## BEGIN
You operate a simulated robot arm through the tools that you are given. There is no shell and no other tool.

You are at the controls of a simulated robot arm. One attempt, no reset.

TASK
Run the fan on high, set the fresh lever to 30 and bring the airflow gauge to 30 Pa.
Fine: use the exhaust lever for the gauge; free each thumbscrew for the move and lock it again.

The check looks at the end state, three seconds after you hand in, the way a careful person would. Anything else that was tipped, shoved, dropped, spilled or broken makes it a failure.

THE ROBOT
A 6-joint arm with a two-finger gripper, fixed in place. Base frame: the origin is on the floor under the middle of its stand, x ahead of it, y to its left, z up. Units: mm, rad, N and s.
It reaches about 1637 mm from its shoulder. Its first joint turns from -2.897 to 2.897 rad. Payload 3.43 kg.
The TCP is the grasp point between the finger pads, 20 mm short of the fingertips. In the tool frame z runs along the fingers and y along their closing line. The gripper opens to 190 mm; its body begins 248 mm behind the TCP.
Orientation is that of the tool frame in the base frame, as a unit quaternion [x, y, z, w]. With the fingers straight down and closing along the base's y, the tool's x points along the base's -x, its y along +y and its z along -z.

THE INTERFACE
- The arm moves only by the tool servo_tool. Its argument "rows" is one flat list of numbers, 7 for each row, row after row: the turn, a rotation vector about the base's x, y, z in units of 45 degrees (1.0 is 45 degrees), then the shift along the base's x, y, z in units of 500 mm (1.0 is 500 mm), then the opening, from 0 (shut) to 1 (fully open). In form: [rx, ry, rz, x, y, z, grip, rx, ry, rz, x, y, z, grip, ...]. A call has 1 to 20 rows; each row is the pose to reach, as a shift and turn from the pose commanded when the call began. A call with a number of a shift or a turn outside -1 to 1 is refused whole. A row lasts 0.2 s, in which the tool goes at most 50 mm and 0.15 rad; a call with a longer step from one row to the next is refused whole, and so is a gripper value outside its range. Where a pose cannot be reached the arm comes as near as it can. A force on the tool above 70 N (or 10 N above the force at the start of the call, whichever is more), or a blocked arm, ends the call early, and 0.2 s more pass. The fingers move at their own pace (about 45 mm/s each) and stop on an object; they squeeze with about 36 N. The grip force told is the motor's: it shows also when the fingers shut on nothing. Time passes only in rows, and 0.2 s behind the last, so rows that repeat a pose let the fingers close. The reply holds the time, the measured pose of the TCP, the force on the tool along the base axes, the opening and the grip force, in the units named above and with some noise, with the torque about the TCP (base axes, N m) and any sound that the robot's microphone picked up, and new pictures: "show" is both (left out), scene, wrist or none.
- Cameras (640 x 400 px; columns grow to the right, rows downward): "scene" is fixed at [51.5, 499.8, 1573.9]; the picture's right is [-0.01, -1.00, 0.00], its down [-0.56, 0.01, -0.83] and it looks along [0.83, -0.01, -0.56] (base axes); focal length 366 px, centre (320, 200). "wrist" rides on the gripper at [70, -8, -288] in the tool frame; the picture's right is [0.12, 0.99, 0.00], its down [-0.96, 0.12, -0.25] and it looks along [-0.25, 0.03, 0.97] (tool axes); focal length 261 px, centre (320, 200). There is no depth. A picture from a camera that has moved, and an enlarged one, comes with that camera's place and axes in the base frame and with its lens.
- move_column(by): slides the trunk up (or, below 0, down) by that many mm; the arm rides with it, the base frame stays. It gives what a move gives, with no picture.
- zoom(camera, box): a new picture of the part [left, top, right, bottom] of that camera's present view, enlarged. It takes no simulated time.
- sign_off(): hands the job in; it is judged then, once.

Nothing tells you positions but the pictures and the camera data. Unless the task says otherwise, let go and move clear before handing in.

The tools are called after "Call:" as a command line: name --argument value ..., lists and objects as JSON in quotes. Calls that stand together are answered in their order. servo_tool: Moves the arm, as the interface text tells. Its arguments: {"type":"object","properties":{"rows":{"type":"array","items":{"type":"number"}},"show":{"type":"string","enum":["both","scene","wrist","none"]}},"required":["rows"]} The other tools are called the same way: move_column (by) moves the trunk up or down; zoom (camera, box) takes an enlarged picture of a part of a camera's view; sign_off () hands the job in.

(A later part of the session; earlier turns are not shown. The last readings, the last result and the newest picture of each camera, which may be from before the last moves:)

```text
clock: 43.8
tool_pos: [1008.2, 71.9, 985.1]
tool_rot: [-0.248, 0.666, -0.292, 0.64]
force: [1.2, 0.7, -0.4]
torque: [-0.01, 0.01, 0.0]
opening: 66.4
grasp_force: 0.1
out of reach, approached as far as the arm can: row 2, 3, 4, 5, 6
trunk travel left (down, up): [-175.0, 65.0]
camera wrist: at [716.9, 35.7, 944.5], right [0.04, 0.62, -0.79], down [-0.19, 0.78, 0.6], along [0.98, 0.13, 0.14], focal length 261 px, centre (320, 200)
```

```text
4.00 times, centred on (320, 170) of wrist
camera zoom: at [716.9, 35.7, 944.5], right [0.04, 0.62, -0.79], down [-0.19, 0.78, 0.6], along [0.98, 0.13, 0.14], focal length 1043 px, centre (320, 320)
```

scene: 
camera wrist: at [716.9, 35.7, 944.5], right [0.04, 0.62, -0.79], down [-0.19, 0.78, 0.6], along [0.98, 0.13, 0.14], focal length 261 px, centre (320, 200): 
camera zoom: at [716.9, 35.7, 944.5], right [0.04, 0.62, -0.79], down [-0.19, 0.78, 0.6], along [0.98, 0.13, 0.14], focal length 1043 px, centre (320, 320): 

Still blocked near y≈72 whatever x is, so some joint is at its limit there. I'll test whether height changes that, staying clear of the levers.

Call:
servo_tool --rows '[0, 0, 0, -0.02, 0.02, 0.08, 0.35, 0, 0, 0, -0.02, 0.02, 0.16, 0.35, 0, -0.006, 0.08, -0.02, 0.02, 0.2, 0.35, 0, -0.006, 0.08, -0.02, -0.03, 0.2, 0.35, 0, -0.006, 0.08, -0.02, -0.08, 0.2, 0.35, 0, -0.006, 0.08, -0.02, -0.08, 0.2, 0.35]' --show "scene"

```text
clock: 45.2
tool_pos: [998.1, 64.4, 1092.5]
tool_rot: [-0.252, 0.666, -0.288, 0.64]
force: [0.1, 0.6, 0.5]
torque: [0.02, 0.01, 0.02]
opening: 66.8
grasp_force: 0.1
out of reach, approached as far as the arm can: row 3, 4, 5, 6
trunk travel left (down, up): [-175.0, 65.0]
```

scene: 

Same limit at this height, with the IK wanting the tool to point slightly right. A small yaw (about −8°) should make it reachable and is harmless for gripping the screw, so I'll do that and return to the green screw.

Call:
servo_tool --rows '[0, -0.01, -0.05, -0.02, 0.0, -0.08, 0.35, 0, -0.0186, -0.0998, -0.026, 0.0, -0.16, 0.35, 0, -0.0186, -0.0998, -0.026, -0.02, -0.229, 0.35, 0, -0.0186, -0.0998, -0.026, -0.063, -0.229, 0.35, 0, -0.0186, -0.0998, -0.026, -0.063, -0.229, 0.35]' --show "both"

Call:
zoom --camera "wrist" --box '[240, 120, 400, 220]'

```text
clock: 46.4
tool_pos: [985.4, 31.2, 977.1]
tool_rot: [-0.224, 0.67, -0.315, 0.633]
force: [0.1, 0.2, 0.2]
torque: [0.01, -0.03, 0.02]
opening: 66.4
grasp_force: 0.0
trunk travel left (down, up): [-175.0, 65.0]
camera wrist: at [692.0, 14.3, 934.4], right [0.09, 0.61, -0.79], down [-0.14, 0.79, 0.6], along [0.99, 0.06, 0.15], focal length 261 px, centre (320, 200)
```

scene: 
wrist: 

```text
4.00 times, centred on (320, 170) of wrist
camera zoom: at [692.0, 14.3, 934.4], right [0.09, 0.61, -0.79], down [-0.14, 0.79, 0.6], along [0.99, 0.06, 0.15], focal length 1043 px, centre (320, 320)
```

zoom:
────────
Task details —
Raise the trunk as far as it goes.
## END
Using the material above, count the lines containing the word "approached". Reply with the number alone.

The output —
2